▸ **Goal a**: Cite the source extract exactly. Begin with "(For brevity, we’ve" and finish with "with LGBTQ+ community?".
# START OF Source extract
Unclearly Queer? Hearing from Couples who are Presumed Straight/Cis


Their relationships are sometimes referred to as “straight-passing” or “straight-presenting,” though these terms can seem to wrongly imply that they’re trying to slip under the radar, when in fact, they’re not. Their statements below reveal that the assumptions made about them afford them a complex mix of privilege and erasure.

Part 1 of this interview series is below… and you can find a link to Part 2 at the bottom of this post.

(For brevity, we’ve condensed responses and/or chosen a representative selection from among the responses for some questions. All emphases/bolding are ours.)

 

1. What prompted you to come out and connect with LGBTQ+ community?

I was prompted to come out publicly by the Pulse nightclub shooting in Orlando…. I had been out to a number of close friends and family members for a few years, but after that event I realized how important it was to be visible as a member of the queer community. I wanted people around me to know that they did know a queer person so they couldn’t say “oh issues like this don’t affect me or anyone I know.” (Anonymous)

I was a theology student who wanted to figure out what I believed about gender and sexuality, and as I did that, I wanted to hear from LGBTQ+ Christians, since I believe that people on the margins know more about these things and have stuff to teach everyone else. I initially wasn’t sure whether it was “legit” to claim my place in the LGBTQ+ community as a bisexual person, since I am in a straight-passing marriage, or if I should present myself as a straight ally (even though I am not straight and that didn’t feel honest). (Tara, bisexual)

Well, I haven’t entirely come out. The majority of my close and trusted friends know that I’m queer, but my family doesn’t. I chose to come out and connect with the LGBTQ+ community as much as I did because I discovered I was queer! I had never even considered that I was queer because I was attracted to men. When my theology around LGBTQ+ inclusion changed, I suddenly had the space to consider my own queerness. In discovering I wasn’t actually straight, I immediately felt the need to connect with people who would understand and who could help me begin to process. (Aileen, queer)

My partner has always known about my “same sex attractions” even before we entered into a relationship with each other. At that point, I thought my attractions would change upon entering a union with a woman, but they did not… I had thought I would be able to “ride this out” for the rest of my life, but that could have been farther from the truth. I had reached a point in my life and relationship where I could no longer “pretend” that I was straight… Looking back, what has prompted me to come out and connect with the LGBTQ community? Self preservation, survival, keeping my family safe, filling a need I have always had, facing my greatest fear, ridding myself of shame and internalized homophobia, grounding myself back to how God created me – to love others (and I didn’t know it at the time, but discovering that I am loved so very dearly loved too).  (Jordan, gay)

Marie with partner Keanan

Marie with partner Keanan


When I finally came out to myself, I wanted to come out to my friends and family so they could know me more fully, and also because I truly believe that relationships are the most immediate way to tear down prejudice… I want to be known as queer. I don’t want my acquaintances, friends, and family to think they don’t know a queer person. For myself, I want the community and “seenness” of connecting with other queer folks. I LOVE IT when I am in a space that assumes queerness first. It is so validating.  (Marie, bisexual – see photo)
# END OF Source extract
# START OF Data excerpt
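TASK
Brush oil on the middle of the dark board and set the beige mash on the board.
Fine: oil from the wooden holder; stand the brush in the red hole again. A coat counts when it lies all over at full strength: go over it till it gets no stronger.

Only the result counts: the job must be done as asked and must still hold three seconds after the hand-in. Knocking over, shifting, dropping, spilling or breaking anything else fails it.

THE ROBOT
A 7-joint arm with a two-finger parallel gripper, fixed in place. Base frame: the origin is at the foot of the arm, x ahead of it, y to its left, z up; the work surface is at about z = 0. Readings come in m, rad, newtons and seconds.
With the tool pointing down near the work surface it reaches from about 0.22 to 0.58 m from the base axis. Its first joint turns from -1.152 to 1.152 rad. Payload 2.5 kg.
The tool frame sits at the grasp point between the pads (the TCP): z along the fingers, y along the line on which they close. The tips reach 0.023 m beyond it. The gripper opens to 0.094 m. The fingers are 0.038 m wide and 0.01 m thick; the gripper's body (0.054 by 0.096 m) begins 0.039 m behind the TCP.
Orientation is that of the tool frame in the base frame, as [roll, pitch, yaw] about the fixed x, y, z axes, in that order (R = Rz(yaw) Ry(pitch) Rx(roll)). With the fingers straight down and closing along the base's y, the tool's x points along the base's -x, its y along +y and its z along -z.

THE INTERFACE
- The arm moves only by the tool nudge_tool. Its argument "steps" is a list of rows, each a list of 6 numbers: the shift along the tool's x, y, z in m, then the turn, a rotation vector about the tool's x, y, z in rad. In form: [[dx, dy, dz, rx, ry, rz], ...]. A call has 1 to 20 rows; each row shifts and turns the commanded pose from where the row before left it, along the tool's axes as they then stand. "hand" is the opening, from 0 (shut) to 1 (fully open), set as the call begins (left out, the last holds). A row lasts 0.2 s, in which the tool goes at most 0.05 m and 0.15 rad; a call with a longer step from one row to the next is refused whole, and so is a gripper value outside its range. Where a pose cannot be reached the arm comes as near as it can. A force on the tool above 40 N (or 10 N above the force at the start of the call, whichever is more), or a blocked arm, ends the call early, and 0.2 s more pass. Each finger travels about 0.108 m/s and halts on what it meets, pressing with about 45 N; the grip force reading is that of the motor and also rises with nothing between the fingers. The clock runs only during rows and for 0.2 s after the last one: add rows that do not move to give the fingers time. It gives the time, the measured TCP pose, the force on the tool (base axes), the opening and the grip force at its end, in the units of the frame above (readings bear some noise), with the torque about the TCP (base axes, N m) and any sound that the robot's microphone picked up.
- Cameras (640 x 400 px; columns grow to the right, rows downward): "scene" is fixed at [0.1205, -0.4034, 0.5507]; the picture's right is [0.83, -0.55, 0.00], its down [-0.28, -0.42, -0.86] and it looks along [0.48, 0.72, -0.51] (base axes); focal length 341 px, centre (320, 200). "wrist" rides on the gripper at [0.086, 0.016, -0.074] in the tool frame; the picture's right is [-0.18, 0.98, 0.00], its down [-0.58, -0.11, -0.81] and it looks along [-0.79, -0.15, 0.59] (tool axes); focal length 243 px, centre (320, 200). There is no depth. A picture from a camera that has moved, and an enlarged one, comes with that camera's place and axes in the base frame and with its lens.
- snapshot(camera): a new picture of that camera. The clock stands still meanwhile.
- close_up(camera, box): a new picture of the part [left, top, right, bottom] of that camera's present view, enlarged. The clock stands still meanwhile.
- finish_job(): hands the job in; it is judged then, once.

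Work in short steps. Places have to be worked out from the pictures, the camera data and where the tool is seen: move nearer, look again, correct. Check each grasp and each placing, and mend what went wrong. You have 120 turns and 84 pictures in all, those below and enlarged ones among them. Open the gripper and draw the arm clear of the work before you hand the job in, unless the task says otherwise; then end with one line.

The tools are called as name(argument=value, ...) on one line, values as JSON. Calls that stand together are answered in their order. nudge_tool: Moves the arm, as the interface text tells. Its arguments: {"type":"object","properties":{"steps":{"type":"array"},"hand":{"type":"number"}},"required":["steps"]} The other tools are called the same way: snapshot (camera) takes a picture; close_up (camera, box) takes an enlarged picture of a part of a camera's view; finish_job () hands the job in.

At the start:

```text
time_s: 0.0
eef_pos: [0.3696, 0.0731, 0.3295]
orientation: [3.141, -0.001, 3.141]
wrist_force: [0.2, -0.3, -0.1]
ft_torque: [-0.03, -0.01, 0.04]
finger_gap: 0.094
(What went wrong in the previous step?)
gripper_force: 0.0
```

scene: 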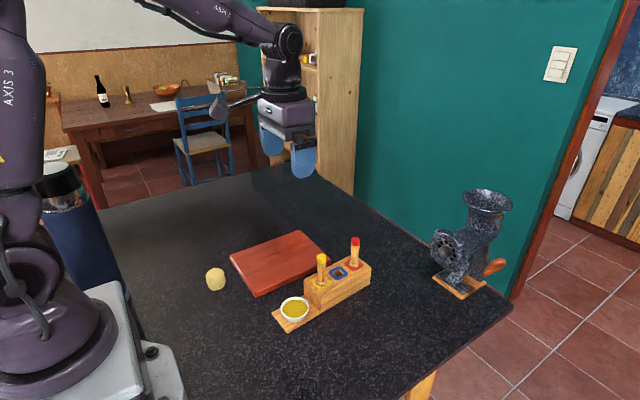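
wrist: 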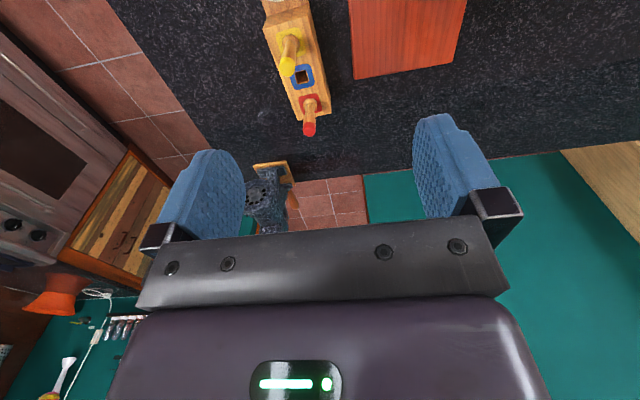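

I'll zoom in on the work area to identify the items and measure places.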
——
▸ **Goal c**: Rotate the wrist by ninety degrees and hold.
# END OF Data excerpt
▸ **Goal b**: Starting with the line that contains "- snapshot(camera): a", repeat each line exactly, and stop once the line that contains "- close_up(camera, box): a" has been repeated.

▸ **Written answer a**:
(For brevity, we’ve condensed responses and/or chosen a representative selection from among the responses for some questions. All emphases/bolding are ours.)

 

1. What prompted you to come out and connect with LGBTQ+ community?

▸ **Written answer b**:
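- snapshot(camera): a new picture of that camera. The clock stands still meanwhile.
- close_up(camera, box): a new picture of the part [left, top, right, bottom] of that camera's present view, enlarged. The clock stands still meanwhile.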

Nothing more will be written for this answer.